The Track to the Future Research Challenges are linked by work to integrate their findings into a whole-life model of the technical performance, economic and environmental costs and benefits of the range of the track interventions and modifications developed. Embedded and operational carbon emissions linked to transport infrastructure (such as railway track) can form a substantial proportion of the total emissions from transport operations using such infrastructure. There is a pressing need to reduce transport-related emissions in order to meet the UK’s future emission targets. Changes in emissions levels therefore have the potential, when valued in monetary terms, to make a significant contribution to the costs and/or benefits resulting from modifications to railway track systems.
This project will develop a carbon emissions model for railway track systems, covering the whole life of infrastructure from the extraction, manufacture and transportation of materials, through track construction and maintenance, to end of life disposal and re-use. The model will bring together data from a range of sources, such as Network Rail asset lifecycle profile data, carbon inventories and existing carbon costing tools. It will be capable of modelling the impacts of a wide range of track system interventions, such as alterations to rail fastenings and dampers, new sleeper shapes, and geotextile, geogrid and fibre ballast reinforcements. It should therefore be able to model the impact of the full range of engineering solutions developed during Track to the Future, covering plain track, transition zones, and switches and crossings, and will draw on the results from performance modelling carried out using tools such as the Vehicle Track Interaction Strategic Model (VTISM) used by Network Rail. The model should also have a high degree of spatial transferability, achieved using a GIS interface, which will allow it to be used to generate results for any part of the British rail network.
The ’Whole Life Carbon Model for Railway Track System Interventions’ project is part TRACK TO THE FUTURE (T2F) a major five-year, £8M research programme, funded by EPSRC, industry and the Universities of Southampton, Birmingham, Huddersfield and Nottingham.

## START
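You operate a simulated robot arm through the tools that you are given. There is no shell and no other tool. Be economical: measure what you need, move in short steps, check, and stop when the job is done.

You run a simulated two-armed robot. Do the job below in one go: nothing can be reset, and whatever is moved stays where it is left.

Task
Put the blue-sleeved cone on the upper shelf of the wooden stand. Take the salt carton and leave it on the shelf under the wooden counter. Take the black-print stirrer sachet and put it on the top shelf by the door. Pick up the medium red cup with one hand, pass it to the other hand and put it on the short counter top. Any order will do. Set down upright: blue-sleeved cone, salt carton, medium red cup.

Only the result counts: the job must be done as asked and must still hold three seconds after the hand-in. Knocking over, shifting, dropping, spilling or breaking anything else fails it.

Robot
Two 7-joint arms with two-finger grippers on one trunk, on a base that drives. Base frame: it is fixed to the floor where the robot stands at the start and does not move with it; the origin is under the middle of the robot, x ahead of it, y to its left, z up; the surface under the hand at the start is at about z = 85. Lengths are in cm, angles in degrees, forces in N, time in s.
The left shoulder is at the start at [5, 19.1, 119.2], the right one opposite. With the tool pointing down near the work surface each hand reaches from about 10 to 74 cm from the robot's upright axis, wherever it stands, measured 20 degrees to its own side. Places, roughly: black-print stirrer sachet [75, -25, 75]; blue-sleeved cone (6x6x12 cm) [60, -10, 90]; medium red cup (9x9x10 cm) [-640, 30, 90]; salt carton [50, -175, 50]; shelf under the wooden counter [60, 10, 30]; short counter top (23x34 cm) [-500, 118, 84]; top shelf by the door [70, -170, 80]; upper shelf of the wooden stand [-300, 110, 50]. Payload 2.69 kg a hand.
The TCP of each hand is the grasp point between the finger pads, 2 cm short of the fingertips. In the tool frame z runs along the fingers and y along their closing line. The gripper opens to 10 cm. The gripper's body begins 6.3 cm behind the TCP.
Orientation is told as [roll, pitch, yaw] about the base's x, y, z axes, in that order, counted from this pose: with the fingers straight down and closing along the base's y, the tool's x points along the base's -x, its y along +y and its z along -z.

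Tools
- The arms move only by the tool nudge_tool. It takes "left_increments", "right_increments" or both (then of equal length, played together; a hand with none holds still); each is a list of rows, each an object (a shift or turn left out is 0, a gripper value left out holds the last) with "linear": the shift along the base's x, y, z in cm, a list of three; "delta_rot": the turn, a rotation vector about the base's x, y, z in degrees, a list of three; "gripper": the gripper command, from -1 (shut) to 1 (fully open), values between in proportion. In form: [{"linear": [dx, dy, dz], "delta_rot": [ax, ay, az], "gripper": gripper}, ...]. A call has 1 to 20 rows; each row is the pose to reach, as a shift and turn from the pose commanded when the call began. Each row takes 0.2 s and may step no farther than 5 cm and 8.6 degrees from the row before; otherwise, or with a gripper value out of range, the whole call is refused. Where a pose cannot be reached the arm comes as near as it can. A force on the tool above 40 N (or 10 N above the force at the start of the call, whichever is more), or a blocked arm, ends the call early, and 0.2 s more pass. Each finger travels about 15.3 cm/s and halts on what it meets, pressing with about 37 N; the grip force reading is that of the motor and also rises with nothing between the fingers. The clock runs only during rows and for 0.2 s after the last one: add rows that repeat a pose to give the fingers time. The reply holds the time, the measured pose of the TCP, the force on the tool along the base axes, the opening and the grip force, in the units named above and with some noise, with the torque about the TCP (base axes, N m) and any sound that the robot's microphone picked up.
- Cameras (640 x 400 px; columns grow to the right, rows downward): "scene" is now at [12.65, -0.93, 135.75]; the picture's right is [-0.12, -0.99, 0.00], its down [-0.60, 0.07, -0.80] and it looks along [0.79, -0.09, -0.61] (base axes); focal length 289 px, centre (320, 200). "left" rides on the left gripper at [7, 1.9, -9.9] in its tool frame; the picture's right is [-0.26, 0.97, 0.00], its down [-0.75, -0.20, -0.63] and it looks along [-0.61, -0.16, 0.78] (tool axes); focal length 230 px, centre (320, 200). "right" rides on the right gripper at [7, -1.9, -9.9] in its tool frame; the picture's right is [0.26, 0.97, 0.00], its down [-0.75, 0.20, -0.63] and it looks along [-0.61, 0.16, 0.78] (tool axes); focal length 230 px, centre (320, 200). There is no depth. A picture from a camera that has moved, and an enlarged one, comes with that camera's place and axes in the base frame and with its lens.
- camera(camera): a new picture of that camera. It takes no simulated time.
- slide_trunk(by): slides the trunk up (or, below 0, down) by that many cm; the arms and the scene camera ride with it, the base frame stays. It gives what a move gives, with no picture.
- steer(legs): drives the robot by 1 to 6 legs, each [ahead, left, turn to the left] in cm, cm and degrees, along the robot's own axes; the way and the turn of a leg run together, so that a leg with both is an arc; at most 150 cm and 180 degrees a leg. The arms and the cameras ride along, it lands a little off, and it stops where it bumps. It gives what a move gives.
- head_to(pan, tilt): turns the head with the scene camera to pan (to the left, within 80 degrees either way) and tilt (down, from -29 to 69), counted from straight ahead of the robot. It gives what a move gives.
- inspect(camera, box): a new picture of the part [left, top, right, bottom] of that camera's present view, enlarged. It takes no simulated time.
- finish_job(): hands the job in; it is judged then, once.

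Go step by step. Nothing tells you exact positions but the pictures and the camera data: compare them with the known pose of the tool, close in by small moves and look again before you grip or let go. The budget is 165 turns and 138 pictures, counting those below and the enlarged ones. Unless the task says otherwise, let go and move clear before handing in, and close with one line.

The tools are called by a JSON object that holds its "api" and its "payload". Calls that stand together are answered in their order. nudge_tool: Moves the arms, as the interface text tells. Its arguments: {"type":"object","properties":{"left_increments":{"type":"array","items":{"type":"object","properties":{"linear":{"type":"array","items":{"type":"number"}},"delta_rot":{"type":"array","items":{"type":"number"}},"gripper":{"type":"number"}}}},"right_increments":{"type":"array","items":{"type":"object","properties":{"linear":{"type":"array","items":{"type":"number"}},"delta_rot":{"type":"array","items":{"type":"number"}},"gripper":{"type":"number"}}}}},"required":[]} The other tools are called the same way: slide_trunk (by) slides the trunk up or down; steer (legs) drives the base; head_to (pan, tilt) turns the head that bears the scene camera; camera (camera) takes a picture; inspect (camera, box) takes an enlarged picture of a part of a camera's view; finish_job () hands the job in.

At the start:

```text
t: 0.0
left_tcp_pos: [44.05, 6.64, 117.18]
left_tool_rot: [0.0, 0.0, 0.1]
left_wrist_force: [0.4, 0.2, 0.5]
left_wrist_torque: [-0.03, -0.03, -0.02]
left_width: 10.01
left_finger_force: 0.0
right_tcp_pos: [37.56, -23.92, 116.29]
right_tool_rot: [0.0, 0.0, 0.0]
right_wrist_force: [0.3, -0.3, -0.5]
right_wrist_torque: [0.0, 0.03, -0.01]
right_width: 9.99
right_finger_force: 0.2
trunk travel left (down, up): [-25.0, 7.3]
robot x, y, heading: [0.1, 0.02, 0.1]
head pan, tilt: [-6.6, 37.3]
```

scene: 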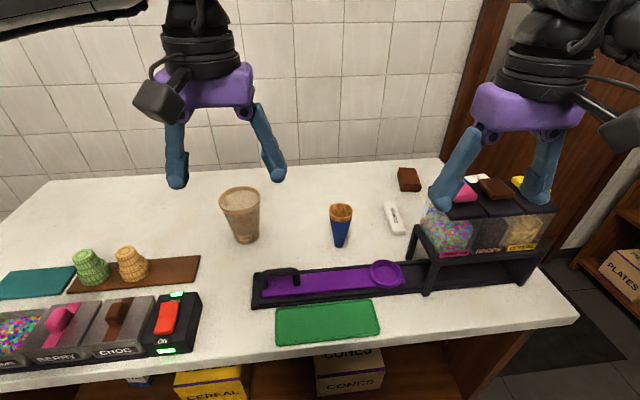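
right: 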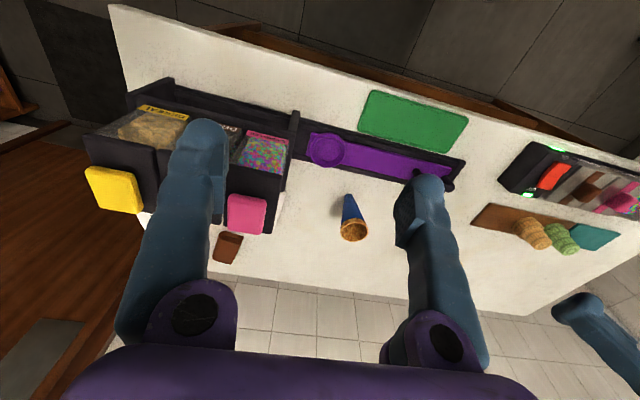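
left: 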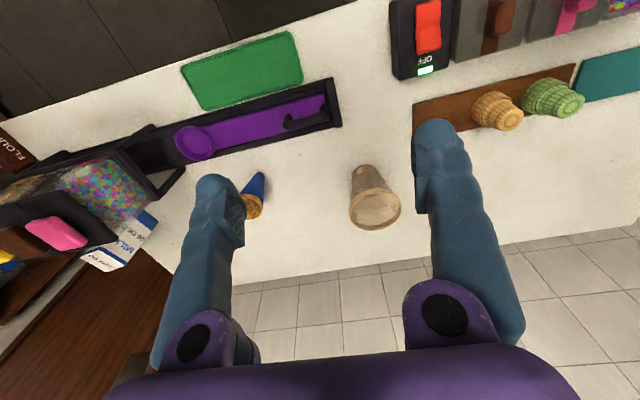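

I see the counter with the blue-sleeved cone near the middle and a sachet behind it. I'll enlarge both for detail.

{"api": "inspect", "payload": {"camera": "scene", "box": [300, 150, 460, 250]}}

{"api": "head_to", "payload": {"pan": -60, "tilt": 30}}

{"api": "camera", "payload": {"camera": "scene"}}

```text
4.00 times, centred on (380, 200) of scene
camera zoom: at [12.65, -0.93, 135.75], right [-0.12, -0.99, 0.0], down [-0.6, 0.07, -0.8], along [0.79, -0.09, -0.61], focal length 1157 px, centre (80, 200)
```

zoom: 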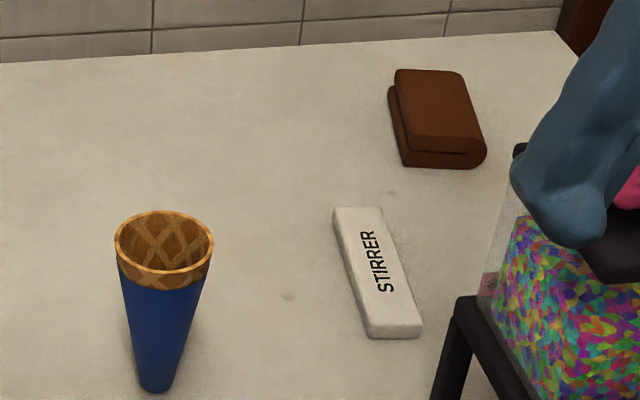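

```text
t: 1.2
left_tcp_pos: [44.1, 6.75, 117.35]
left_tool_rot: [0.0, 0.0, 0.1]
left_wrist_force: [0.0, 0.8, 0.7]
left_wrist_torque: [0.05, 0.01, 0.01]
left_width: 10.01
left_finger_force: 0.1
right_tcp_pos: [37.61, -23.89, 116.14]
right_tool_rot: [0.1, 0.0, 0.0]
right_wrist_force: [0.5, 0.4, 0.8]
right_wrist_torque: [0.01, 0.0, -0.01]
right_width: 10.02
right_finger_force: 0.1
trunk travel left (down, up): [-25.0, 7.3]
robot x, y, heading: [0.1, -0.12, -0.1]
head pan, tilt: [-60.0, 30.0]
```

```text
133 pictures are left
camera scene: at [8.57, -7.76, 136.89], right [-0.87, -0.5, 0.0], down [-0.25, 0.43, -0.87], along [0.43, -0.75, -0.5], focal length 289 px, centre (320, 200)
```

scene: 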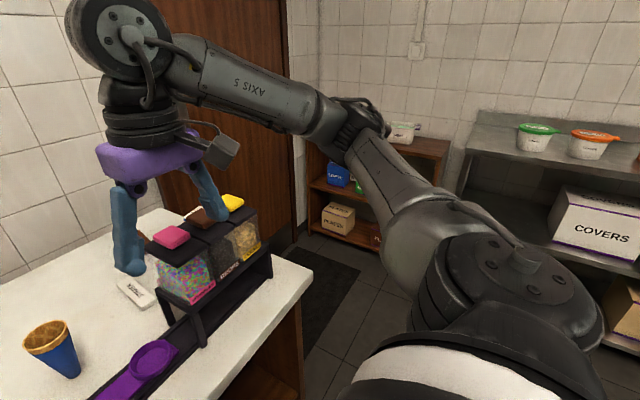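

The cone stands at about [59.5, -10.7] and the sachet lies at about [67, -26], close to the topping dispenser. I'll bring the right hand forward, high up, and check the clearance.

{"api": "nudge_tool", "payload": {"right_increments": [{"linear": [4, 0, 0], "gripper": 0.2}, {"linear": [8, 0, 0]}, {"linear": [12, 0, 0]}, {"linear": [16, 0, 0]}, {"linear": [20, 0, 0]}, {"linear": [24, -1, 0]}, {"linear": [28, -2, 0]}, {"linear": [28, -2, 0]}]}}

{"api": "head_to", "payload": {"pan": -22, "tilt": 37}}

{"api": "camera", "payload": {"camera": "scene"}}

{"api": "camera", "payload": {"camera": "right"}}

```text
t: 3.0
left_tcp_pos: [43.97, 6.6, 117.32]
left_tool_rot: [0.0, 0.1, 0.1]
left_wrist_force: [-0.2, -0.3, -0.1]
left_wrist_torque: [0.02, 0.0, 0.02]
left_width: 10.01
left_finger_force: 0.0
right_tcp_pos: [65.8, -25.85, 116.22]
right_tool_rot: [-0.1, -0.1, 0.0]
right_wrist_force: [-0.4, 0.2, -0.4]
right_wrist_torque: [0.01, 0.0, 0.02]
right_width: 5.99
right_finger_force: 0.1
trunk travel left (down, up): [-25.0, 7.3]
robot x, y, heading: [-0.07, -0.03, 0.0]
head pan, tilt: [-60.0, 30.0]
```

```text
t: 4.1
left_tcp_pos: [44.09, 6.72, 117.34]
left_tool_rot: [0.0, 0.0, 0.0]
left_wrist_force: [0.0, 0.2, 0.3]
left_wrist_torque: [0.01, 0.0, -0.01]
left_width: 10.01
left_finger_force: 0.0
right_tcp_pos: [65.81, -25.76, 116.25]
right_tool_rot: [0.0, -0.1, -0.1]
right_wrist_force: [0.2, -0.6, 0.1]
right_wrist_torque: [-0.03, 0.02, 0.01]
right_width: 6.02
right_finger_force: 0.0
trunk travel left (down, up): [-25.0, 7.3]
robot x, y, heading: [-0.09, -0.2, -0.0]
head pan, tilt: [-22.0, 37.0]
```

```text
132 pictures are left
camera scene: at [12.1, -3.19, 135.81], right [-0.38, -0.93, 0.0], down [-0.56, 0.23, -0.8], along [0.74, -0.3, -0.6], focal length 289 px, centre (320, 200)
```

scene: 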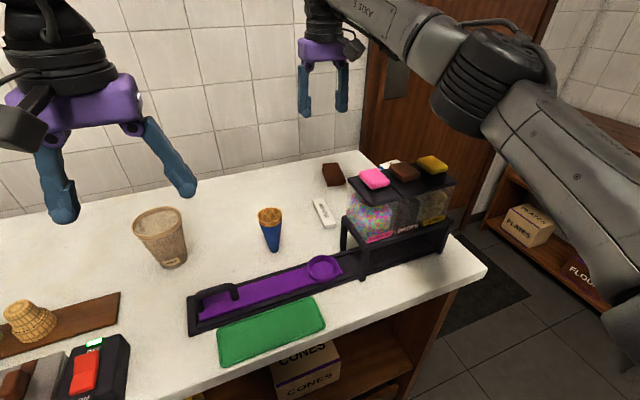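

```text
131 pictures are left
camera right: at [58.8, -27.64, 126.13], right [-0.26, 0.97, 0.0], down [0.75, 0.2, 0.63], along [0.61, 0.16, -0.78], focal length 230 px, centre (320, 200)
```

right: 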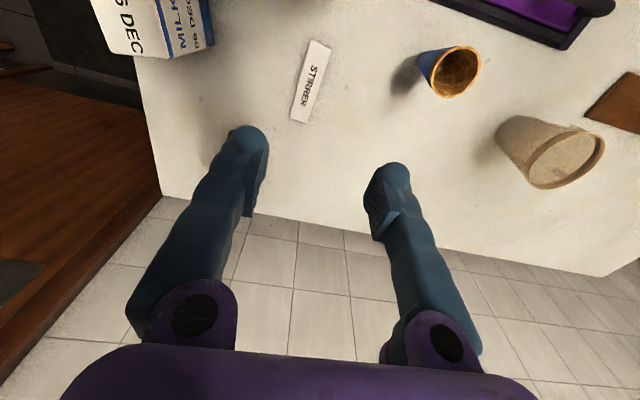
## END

Its aim and vision is to support the development of railway track systems that are efficient in terms of embodied carbon, materials use and cost; robust in requiring little maintenance; and unintrusive in producing little noise. It will address this aim through three interlinked Research Challenges RC.
TRACK4LIFE (RC1): low-maintenance, long-life track systems with optimised material use, through
• developing, and demonstrating the effectiveness of, new track forms or components and promising interventions e.g. under-sleeper pads and random fibre ballast reinforcement (1A)
• developing an understanding of the relationships between the key measurable parameters of track stiffness and track settlement, and the key performance parameter of geometrical standard deviation, taking into account the interactions with rail geometry and vehicle dynamics (1B), and
• extending the life of ballast by reducing or eliminating the factors leading to its degradation, assessing the feasibility of design for the degraded state and facilitating re-use rather than downcycling or disposal (1C).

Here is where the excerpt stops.